#### [PROVIDED PASSAGE]
--- BEGIN ---

Doğru bildiğimiz Yanlışlar ve Eksik bildiğimiz Doğrular (1)

Çoğu zihinde dolaşan, doğru bilinen yanlışlardan birisi de şudur ki: Bilim/sellik’in; “araştırma ve bilgi” işi; İslâm’ın ise bir “önkabül ve inanç, teslimiyet” işi olduğu söylenir. Klişe bir söz olarak: “Bilim”de, araştırma ve sorgulamanın esas olduğu; fakat “din”de, sorgulama ve soru sormanın; küfür ve dinden çıkma ve inancını kaybetme olduğu, iddia edilir.

Şimdi, Bilimsellik Felsefesi’nin ürün ve sonucu olan Bilim’in, başlangıçta yola çıkarken; aksiyomatik olarak hangi inanç ve önkabülleri esas aldığını; önceki yazılarımızda incelediğimiz için, tekrar o konulara girmeyeceğiz.

--- END ---

#### [COLLECTED MATERIAL]
--- BEGIN ---

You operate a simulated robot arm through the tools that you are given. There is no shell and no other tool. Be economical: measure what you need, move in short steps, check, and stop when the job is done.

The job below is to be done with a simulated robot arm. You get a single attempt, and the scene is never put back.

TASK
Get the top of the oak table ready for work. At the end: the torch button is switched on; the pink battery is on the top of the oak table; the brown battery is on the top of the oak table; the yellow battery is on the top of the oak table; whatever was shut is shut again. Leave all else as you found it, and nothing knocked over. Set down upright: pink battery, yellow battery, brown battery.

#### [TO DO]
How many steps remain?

--- END ---

Take up the provided passage again after its last words.

Bilim/sellik’in: “İnanç ve inançsızlıklardan bağımsız ve ayrıyız, evren hakkında tarafsız ve nötr bilgiler veririz” gibi iddialar ve “seküler – lâikiz” gibi “soft ateistik” kavramlarla bizi yanılttığını; yani gözlem – ölçüm verilerini, bir ateist – materyalistin gözüyle ifade ettiğini; yani Bilim’in, “inanç/sızlıktan bağımsız ve tarafsız” olmayıp; bilakis “ateist – deist ve materyalist” inanç/sızlıklardan taraf olduğunu görmek için, bu yazılarımıza bakılabilir.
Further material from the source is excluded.